The first item on this CD, the orchestral tone-poem Paa Vidderne,
here referred to by its alternative title On the Mountains to avoid
confusion with the melodrama of the same name, is, frankly, inferior Delius
but nonetheless fascinating to hear, if only to follow Delius's development
to maturity, especially alongside the markedly superior Over the Hills
and Far Away of 1897. It was his first orchestral work to receive public
performance, at Christiania (Oslo) in 1891, and it was heard again at Monte
Carlo in 1894. The manuscript's dating of 1892 possibly suggests that changes
were made after its first reading. It was then not heard again until Beecham
put it in his second (1946) Delius Festival. At that time he also recorded
the work, but his recording remained unissued until it was included in the
second World Records Delius-Beecham boxed set (SHB54; CD reissue CDM 7 64054-2).
The work's only other modern recording was for Marco Polo (8.220452, Slovak
Philharmonic O, John Hopkins). The indefatigable Leslie Head conducted it
at St. John's, Smith Square, in March 1974 (broadcast by Radio London in
1974 and rebroadcast in 1977). More recently, in December 1994, there was
a BBC Radio 3 performance, with Barry Wordsworth conducting the BBC Concert
Orchestra.
The seven Songs from the Norwegian were composed between 1889 and
1890 for voice and piano (six of the poems had in fact been previously set
by Grieg). Here they are recorded for the first time in orchestral dress,
two of the orchestrations being by Delius, two by Beecham, one by Sondheimer,
and - to complete the set - two recently by Anthony Payne, a composer with
strong sympathies for Delius as well as for Elgar, Bax, Bridge and others
of that generation. Only four of the orchestral versions had been previously
recorded, by Beecham and Fenby, who both used female singers. The soloist
on this complete set is a tenor, thus necessitating a few transpositions,
and Jan Lund gives a most expressive rendering of the songs, skilfully
underlining the meaning of the text without mannerism or exaggeration. Just
in one or two places does his voice sound a little strained. The opening
bars of Hidden Love surely betray the orchestrator of Elgar's Third
Symphony: with their serious tone they could almost have come from the slow
movement - or does hindsight make one too wise ? And his treatment of The
Minstrel is especially effective, too, with its use of harp and the magical
horn note at the end, surely suggestive of the water-spirit of the poem.

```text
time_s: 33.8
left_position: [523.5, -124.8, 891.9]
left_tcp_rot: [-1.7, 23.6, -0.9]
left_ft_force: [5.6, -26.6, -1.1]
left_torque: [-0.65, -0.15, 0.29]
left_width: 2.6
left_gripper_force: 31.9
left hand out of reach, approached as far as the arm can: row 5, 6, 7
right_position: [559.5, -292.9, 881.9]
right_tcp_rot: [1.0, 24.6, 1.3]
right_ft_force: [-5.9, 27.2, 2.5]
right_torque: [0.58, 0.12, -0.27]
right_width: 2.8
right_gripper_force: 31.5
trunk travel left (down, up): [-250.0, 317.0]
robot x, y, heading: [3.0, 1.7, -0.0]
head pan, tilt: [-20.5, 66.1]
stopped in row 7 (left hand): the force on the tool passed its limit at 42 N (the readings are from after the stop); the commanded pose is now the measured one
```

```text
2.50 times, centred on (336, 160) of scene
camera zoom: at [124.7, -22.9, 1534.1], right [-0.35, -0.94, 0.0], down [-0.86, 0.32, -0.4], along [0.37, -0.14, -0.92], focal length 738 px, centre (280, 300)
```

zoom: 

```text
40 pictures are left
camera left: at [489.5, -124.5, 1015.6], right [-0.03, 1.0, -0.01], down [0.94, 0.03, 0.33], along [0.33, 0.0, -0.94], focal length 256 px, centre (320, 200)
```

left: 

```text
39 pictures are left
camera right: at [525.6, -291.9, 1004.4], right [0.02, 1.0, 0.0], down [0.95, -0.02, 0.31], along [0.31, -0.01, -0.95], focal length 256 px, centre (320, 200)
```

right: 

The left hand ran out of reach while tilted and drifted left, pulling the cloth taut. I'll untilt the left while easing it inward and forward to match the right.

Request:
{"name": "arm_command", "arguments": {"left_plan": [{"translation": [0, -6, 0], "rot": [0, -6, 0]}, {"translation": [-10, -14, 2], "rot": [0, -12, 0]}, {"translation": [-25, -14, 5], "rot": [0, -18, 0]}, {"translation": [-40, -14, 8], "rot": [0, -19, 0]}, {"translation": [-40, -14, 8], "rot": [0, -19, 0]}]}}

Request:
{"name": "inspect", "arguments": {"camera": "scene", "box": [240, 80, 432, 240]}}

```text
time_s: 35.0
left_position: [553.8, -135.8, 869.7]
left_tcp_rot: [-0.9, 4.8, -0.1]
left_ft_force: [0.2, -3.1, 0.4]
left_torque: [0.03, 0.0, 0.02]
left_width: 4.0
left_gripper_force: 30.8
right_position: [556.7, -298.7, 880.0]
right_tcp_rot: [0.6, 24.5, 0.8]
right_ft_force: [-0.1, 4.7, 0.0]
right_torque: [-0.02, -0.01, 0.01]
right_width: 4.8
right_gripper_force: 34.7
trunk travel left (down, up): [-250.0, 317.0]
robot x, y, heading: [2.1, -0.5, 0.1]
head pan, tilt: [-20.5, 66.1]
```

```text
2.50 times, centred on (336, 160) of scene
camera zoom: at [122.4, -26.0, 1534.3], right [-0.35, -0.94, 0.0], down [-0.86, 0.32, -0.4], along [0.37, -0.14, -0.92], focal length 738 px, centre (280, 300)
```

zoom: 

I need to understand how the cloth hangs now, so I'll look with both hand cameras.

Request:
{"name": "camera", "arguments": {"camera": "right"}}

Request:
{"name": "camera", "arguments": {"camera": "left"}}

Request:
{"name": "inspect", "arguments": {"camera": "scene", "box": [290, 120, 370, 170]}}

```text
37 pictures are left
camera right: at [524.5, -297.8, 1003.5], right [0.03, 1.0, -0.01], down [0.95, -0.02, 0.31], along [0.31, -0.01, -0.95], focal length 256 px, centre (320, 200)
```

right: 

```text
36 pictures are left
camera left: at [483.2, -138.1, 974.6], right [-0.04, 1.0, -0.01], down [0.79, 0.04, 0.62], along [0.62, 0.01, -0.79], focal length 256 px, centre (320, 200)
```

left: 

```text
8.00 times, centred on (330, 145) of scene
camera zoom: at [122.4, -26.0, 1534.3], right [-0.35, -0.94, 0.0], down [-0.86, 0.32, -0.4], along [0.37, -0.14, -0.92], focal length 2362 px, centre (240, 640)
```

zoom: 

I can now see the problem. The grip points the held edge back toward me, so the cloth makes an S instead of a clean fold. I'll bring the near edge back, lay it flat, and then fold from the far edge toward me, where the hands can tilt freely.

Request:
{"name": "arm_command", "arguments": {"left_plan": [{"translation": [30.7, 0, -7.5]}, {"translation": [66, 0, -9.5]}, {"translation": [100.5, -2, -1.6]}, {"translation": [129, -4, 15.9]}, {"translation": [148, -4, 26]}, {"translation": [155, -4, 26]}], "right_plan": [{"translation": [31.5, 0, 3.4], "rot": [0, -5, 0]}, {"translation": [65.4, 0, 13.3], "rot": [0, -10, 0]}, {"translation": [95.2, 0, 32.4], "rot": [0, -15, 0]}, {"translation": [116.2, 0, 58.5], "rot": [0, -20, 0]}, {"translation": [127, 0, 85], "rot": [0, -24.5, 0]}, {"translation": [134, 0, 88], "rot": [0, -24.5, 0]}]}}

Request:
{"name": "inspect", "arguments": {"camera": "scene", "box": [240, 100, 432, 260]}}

One other item that makes this CD essential to any Delian collection is Grieg's
Norwegian Bridal Procession as orchestrated by Delius in December
1889. In his Grieg and Delius: A Chronicle of their Friendship in Letters
(Marion Boyars, 1993), Lionel Carley suggests that this may have been intended
as a Christmas gift to Grieg but it is not known whether the manuscript exchanged
hands as Halvorsen's orchestration of 1903 is the one generally heard today.
Without being able to make a side-by-side comparison of the two, Delius's
seems a most effective orchestral realisation of what is now a familiar piece.
Douglas Bostock brings off convincing performances with the Royal Liverpool
Philharmonic Orchestra, more especially so when rehearsal time is often short
for unfamiliar repertoire. The recording lacks just a little in clarity and
definition; the balance between voice and orchestra is not always ideal.
But this does not detract from enjoying a most enterprising and important
CD. I expect that there will be many listeners experiencing the thrill of
the Norwegian heights through repeated hearings of Paa Vidderne.